Наша либеральная печать, до которой беспрестанно доходят вопли, вызываемые таким положением, не раз уже пробовала утешать нас гласностью, заключающей в себе, по ее мнению, противоядие от всевозможных зол. Печать наша еще верит спасительному действию гласности в коренных общественных вопросах; остальной свет знает, что гласность полезна лишь для их обсуждения, а принести действительную практическую помощь она может только в частных случаях, подобных случаю г-жи Энкен. Кажется, порядочные люди Франции не скупились на гласность для проповедования своим непорядочным соотечественникам о последствиях баррикад, революций и общественного разлада, доведших Францию до ее нынешнего состояния: но не только гласность, а самые жестокие уроки действительности, тяжело отзывающиеся почти на каждом французе, нисколько не исправили самодурства людей. Пока сознательные слои французской нации будут оказываться бессильными, по своей бессвязности, для стойкого и разумного управления народом, — что теперь уже почти неисправимо, — до тех пор люди, которым смута выгодна, не перестанут губить отечество. Наше современное общественное состояние (конечно, не государственное) подходит довольно близко к французскому и не проявило еще всех своих последствий, выказывается только по мелочам, потому, во-первых, что эти последствия сдерживаются незыблемой высшей властью, а во-вторых, потому, что мнении и обычаи большинства ныне живущего поколения вылились из прежнего, а не из настоящего бытового склада. В людях же, взросших на нынешней, не переполотой, как следует, почве, окажется иное: очень многие из них станут действительно похожими, даже по миновании 21 года, на идеал молодого поколения, о котором твердят нигилистские журналы.

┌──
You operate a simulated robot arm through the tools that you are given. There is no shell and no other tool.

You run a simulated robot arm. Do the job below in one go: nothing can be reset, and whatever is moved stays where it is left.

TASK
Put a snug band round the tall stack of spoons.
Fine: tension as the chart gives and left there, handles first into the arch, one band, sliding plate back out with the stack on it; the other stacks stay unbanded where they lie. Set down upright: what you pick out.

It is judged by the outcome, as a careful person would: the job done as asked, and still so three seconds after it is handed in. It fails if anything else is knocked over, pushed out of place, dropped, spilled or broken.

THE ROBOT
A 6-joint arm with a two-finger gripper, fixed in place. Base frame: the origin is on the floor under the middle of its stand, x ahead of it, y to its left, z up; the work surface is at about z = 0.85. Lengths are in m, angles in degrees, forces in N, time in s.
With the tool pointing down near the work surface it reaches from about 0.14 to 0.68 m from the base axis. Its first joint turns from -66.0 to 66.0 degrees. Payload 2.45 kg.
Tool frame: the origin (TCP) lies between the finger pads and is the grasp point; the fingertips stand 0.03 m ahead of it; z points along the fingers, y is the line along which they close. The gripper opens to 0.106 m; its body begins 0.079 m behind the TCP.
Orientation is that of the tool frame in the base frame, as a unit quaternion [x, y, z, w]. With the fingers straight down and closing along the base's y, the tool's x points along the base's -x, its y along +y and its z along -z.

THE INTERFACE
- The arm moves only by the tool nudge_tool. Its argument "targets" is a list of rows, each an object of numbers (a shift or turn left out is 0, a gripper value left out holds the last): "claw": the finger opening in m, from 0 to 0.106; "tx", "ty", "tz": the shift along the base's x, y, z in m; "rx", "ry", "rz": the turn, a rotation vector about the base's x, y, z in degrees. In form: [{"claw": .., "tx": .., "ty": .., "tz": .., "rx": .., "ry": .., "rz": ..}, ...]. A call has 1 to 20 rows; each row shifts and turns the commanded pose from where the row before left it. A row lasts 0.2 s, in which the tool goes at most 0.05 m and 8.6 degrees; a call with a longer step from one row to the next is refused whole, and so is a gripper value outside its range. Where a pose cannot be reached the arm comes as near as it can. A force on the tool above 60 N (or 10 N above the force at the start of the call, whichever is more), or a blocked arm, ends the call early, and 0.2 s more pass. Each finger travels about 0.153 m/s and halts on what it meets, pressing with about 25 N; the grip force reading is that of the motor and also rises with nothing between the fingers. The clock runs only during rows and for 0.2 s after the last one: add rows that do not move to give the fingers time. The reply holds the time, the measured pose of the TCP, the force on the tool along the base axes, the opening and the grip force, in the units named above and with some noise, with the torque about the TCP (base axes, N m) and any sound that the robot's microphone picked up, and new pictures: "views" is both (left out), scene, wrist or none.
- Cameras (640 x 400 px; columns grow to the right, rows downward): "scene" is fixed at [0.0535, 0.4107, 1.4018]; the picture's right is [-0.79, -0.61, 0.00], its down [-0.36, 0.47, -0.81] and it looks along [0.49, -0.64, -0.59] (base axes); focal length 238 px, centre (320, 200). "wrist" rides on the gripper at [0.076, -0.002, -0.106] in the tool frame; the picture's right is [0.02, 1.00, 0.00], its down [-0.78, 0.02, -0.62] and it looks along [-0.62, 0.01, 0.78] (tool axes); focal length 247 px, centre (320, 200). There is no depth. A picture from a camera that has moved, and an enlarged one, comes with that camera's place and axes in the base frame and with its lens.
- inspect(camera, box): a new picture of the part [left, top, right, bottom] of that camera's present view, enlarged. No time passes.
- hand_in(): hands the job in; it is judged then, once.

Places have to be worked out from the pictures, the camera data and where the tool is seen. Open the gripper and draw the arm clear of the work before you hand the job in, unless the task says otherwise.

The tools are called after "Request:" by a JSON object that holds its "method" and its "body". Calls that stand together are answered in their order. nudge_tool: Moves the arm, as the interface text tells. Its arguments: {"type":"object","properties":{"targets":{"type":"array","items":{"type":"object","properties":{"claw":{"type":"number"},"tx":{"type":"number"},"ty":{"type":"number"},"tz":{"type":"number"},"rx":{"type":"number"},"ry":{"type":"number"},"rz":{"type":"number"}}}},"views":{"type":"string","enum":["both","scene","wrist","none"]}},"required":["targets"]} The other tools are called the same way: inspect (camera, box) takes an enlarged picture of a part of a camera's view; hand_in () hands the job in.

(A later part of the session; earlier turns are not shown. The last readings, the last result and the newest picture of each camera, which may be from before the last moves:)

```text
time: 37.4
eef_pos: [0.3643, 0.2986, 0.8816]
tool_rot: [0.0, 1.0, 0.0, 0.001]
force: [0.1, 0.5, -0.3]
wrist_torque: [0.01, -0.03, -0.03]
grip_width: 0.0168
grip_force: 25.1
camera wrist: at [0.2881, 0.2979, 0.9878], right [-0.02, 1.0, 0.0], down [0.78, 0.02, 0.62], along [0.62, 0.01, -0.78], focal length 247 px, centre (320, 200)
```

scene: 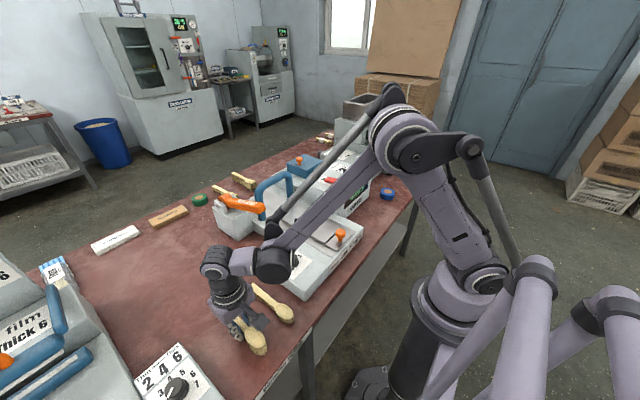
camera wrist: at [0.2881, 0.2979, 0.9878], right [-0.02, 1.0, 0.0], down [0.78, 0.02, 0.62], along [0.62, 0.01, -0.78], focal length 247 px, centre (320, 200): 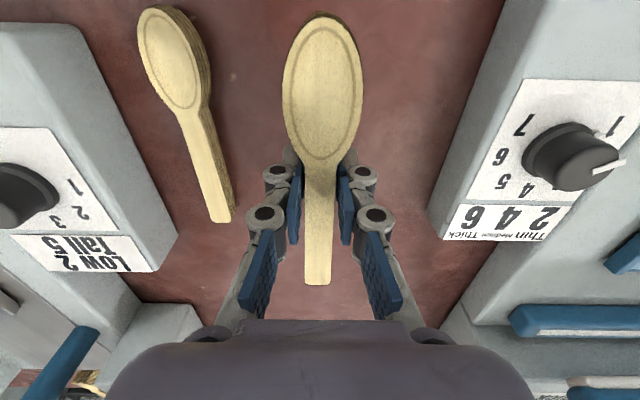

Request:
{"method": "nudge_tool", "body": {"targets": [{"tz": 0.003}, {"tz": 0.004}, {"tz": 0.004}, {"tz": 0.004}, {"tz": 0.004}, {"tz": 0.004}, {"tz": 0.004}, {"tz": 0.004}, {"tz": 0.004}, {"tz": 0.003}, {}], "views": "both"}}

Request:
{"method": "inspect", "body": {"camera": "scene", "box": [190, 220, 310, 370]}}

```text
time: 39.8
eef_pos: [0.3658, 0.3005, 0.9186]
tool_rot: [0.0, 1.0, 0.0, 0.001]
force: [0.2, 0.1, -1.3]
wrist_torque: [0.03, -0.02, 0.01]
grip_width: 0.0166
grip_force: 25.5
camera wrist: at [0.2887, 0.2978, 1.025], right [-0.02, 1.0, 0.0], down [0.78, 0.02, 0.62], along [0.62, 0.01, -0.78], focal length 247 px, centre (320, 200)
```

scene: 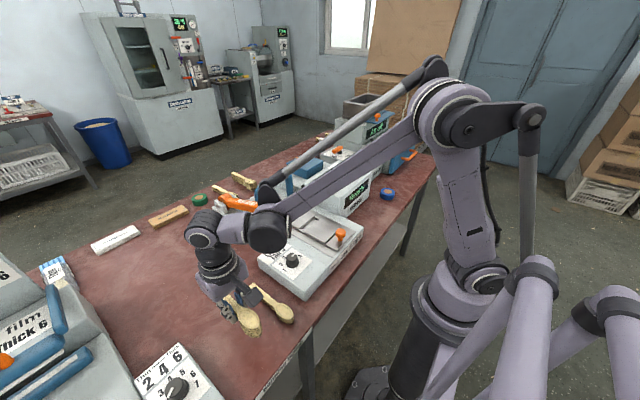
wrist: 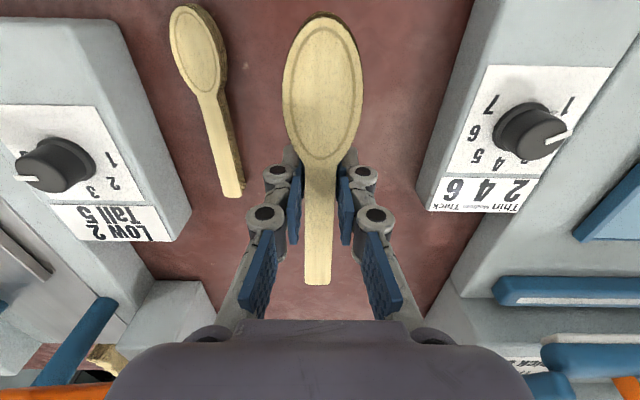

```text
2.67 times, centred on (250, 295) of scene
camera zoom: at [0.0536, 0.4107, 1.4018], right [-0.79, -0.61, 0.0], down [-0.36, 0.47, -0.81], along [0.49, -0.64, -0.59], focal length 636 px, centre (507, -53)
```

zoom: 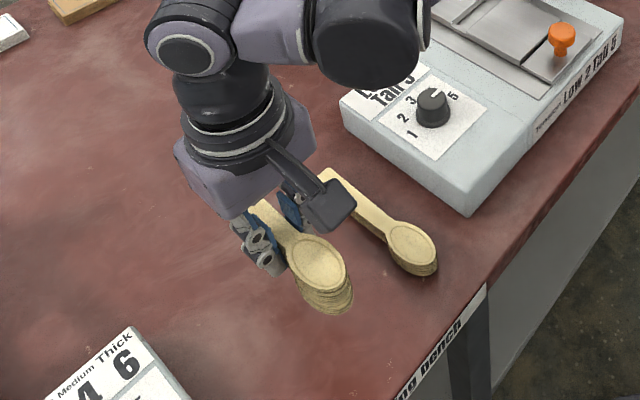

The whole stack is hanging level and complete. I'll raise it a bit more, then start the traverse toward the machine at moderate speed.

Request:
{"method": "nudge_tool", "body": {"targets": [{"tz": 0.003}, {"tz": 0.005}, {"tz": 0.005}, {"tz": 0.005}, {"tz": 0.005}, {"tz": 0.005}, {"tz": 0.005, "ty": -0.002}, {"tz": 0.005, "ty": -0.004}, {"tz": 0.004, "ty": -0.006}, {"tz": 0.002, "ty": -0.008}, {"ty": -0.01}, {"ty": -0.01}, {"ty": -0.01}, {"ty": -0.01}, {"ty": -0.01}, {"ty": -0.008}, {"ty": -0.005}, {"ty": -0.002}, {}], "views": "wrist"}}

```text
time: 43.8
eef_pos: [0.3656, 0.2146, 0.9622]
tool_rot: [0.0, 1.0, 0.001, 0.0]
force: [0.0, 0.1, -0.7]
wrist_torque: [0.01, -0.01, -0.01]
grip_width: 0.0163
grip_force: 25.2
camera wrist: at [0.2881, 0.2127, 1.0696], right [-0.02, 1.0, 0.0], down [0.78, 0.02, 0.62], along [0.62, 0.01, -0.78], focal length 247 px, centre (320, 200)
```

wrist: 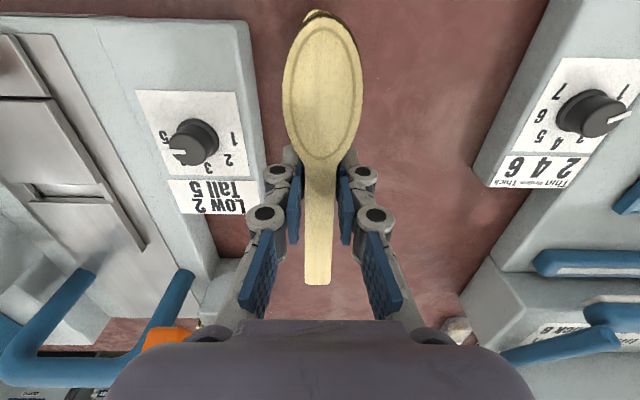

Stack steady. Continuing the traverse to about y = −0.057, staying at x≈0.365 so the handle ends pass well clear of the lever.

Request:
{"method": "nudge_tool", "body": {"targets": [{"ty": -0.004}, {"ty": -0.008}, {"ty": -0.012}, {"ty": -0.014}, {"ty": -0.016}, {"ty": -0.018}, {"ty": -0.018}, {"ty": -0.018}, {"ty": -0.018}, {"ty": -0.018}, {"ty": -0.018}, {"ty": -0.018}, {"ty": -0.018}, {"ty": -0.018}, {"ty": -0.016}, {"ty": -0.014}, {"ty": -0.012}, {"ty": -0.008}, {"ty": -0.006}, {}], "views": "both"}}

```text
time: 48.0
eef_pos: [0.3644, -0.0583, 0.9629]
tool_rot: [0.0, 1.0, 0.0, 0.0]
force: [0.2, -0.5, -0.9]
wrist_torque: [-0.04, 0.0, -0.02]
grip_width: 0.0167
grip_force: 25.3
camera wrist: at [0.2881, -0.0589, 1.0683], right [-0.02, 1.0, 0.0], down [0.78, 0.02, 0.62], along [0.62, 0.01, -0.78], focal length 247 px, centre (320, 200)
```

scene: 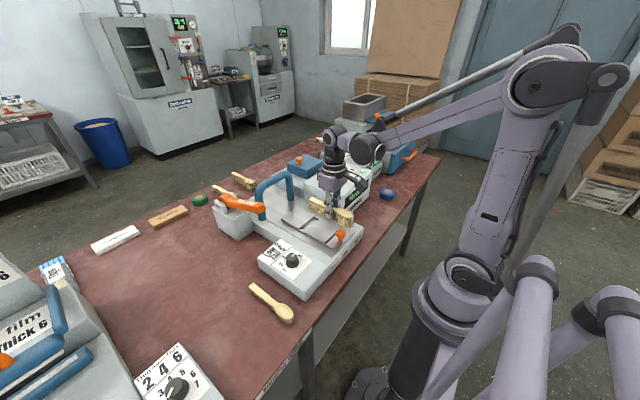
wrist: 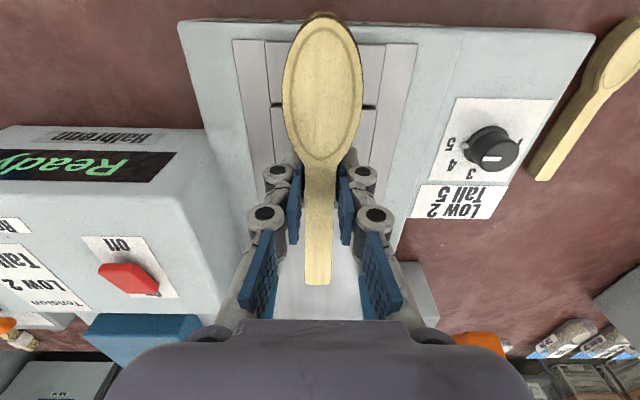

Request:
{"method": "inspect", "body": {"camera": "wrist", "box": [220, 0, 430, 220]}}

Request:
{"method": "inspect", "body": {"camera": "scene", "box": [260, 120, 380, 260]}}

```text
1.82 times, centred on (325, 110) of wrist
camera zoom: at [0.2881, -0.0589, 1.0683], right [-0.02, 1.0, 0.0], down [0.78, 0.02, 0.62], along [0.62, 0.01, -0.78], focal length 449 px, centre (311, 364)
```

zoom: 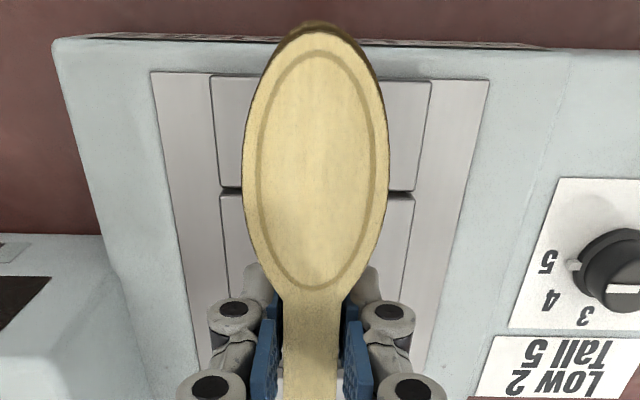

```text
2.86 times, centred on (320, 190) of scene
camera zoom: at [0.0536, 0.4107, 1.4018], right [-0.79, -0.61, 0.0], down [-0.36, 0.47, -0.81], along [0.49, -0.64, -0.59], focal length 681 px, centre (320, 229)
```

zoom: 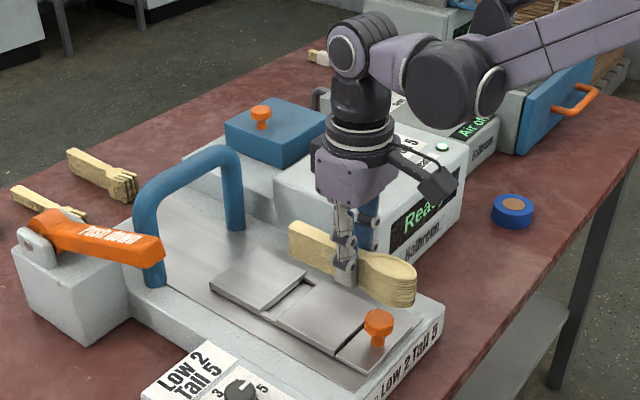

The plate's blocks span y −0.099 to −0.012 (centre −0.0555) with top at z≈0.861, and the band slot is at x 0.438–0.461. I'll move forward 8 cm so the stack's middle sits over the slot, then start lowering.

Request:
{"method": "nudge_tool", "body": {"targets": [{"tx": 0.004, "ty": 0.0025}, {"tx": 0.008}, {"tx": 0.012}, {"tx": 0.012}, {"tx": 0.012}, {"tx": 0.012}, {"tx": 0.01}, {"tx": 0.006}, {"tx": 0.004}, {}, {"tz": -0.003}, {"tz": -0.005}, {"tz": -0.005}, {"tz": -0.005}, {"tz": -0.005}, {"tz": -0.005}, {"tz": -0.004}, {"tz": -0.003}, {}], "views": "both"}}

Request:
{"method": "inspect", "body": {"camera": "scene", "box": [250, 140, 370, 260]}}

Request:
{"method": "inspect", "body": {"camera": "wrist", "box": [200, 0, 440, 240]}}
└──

Стало быть, к слабости нашей духовной выработки и к разрозненности наших мнений присоединяется еще на практике отсутствие каких-либо общественных органов, способных к совокупной деятельности. Кроме того, в русских областях оказался внезапно полнейший недостаток в личностях, удовлетворяющих условиям земского дела; образованные люди, которых все мы знали по всяким захолустьям до призыва их к самодеятельности, с тех пор рассыпались в стороны, исчезли неизвестно куда. Каким образом тысячелетнее национальное бытие привело нас к такому бесформенному, первобытному состоянию мысли и дела?
Это — вопрос исторический, требующий для полного разъяснения томов, а не газетных статей; но нет также возможности хорошо понимать сегодняшний день, отрывая его от вчерашнего. Поэтому мы вынуждены еще к одному отступлению, чтобы обнажить, хотя в беглом очерке, корни нынешнего нашего положения; корни его лежат в только что прожитом нами воспитательном периоде, с наследством которого мы вступили в новую эпоху. Взглянув назад, нам станет виднее, воспользовались мы или не воспользовались и в какой мере воспользовались этим наследством?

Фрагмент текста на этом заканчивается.